» **Text block**:
---
RAIN CHECK

Rain, Rain, Come Again; Another Day in the Hills I’d like to Spend…

>Here in Southern California we’re blessed with more than our fair share of sunny skies and warm temperatures. Couple that with the fact that all five of the motocross bike manufacturers and most of the aftermarket industry are located here, and it’s no wonder that so many top pro racers from around the globe flock to “sunny” SoCal during the off-season for testing and training.

Throw in a couple gnarly rain storms, however, and the racer in serious Supercross preparation mode finds himself turned upside down with nothing to do. Because of their sanitary nature and tricky, man-made obstacles, Supercross tracks are generally unrideable when muddy, leaving only one option for those who wish to log some serious saddle time: the hills!

DAY ONE

As soon as Ivan Tedesco’s name showed up on my caller ID, I knew that a Beaumont trip was in the works. With all of the Supercross and local public tracks flooded by recent rains, the natural hits in the mountainous terrain of the legendary riding area would be prime and ready to go. Naturally, I cancelled all of my other plans and met up with a large group that consisted of Hot Sauce, Josh Hansen, Nathan Ramsey, Travis Preston, Andrew Short, Ryan Mills, Jiri Dostal, and Andy Bakken. Though drizzle fell from the skies intermittently throughout the morning, I put on a sweatshirt, wrapped my Canon in plastic, strapped on an Oakley Hardshell Backpack, and fired up my KTM 250SX in hot pursuit of the jumpers. Instead of rambling on and on about how epic the day was, I’ve decided to bullet-point some of my more mentionable memories from day one in the hills…

*Tedesco showed up decked out in a beanie, a thermal underwear top, Adidas sweat pants, and pennyloafers. Seems Lil’ Hany hooked him up with those stylish shoes, which were complete with shiny new pennies tucked away inside their tongues. Nice!
---
» **Given information**:
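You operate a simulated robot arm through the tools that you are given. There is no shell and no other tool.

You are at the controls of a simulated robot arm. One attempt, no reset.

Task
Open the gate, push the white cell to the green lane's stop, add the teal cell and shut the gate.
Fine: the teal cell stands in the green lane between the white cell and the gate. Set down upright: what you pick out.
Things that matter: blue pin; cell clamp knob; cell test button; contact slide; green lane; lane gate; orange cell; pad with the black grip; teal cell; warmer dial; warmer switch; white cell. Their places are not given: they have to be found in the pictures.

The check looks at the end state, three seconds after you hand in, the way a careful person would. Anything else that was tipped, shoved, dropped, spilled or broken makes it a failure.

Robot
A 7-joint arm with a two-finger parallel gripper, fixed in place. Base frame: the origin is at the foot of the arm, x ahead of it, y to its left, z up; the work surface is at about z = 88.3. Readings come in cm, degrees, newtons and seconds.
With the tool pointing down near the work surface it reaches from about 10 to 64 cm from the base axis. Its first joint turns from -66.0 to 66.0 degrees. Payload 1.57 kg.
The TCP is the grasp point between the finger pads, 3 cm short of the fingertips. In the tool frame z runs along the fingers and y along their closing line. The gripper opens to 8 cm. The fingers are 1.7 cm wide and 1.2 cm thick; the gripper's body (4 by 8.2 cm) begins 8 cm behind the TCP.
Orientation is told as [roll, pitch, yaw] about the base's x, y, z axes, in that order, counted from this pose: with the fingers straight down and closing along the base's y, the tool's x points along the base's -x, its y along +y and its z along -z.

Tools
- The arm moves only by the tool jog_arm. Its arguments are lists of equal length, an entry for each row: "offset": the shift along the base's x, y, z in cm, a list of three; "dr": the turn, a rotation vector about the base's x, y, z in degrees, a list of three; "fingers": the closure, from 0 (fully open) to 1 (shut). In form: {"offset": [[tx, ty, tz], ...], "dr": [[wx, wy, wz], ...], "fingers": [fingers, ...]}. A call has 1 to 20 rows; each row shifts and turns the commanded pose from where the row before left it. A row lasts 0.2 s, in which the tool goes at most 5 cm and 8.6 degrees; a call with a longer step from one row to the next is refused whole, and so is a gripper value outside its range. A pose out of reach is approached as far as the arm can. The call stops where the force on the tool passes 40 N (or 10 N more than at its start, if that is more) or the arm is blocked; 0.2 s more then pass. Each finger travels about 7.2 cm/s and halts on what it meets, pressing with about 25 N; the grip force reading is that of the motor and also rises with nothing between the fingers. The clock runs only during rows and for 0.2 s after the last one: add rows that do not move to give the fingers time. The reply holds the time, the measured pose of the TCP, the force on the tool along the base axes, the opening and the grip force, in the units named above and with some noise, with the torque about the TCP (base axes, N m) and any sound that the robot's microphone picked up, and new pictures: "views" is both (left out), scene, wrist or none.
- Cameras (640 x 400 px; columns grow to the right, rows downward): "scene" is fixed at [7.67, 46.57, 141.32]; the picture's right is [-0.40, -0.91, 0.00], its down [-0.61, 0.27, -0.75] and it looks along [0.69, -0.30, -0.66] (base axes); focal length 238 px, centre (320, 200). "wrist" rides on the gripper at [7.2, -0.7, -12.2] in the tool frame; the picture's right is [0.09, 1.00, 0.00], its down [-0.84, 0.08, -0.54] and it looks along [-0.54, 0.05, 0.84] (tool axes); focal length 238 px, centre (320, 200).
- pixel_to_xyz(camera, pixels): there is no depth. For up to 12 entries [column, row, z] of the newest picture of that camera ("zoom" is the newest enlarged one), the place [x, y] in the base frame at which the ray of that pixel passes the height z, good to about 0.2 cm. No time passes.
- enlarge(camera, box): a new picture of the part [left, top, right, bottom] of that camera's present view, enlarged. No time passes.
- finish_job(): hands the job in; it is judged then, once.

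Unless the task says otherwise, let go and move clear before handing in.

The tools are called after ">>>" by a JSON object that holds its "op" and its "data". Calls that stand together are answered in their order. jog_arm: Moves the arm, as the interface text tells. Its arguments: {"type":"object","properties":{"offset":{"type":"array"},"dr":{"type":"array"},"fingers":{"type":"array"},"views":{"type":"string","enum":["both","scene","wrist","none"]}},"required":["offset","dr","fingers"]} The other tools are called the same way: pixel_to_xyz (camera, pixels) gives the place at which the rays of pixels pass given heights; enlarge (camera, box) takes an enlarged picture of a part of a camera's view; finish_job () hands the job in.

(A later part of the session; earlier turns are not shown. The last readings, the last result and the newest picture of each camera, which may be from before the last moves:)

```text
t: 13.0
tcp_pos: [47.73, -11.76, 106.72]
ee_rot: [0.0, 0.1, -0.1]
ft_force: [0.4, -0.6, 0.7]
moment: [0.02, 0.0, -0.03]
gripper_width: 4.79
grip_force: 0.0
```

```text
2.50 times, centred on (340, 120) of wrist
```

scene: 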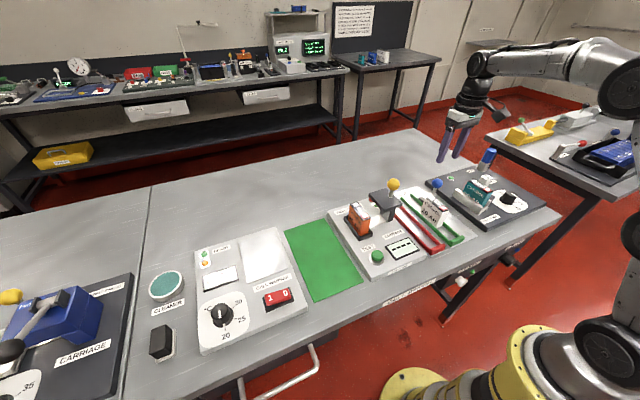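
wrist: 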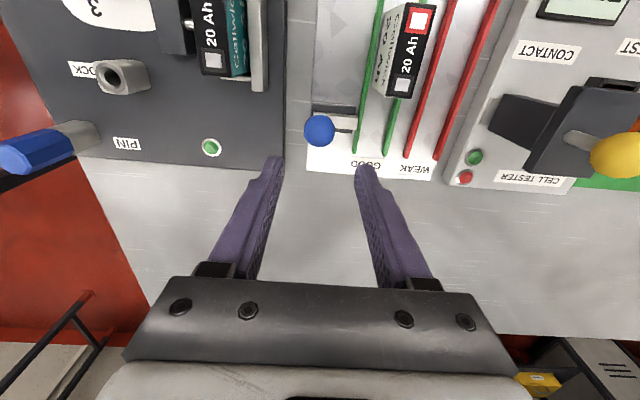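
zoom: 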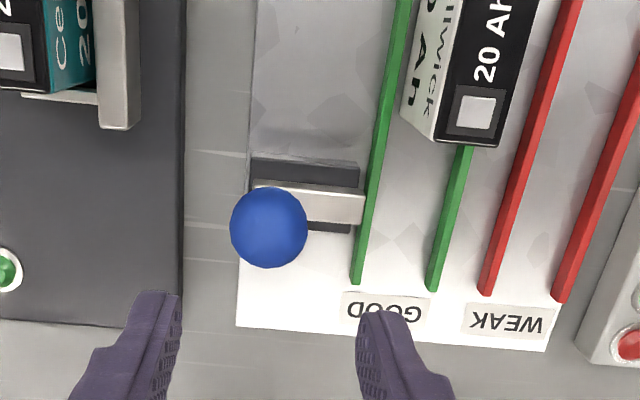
---
» **Exercises**:
- a) Give the stretch of the text block that starts with "Rain, Rain, Come" and ends with "testing and training.", unchanged.
- b) Take up the text block again after its last words.

» **Task-by-task answers**:
- a)
Rain, Rain, Come Again; Another Day in the Hills I’d like to Spend…

>Here in Southern California we’re blessed with more than our fair share of sunny skies and warm temperatures. Couple that with the fact that all five of the motocross bike manufacturers and most of the aftermarket industry are located here, and it’s no wonder that so many top pro racers from around the globe flock to “sunny” SoCal during the off-season for testing and training.

- b)
*Ivan’s van smelled like ass inside. Lil’ Hany blamed it on Ivan’s gear, but Hot Sauce was quick to point out Hansen’s knee brace socks as the culprits. The aroma inside the back of Tedesco’s van was a cross between dirty diapers and old, rotten cheese.

*One of the coolest things about freeriding in the hills is that all the pressures of racing were gone. Watching guys who are normally competitors on the track take turns at a hit and compliment one another on their style was a pleasant yet bizarre sight to see.

*Ryan Mills was one of the only riders to bring out a 450cc four-stroke. “This thing is like jumping a car,” said Mills, of his new KTM 450SX. It was painful watching him struggle to start the bike throughout the day. The KTM is the most difficult four-fiddy to fire up, and Milly’s short legs didn’t help matters any.

*Jiri Dostal is planning on making a racing comeback after a couple years of retirement. Now a full-fledged paramedic, Dostal is still only in his early 20s and has plenty of speed left in him. For those who don’t recognize the name, Dostal was a member of the now-defunct Plano Honda squad.

*Travis Preston showed up in his new Alloy riding gear, but had yet to sign a boot contract. Throughout the day, he did his homework by asking the other riders what they thought of the boots they were wearing; how comfortable they were, how the rider support was, etc…

*Andrew Short is a badass when it comes to jumping in the hills. Mounted on his Supercross practice bike, he and the new Honda CRF250R look to be an awesome match. Shorty hit every jump he could find and did it with awesome style.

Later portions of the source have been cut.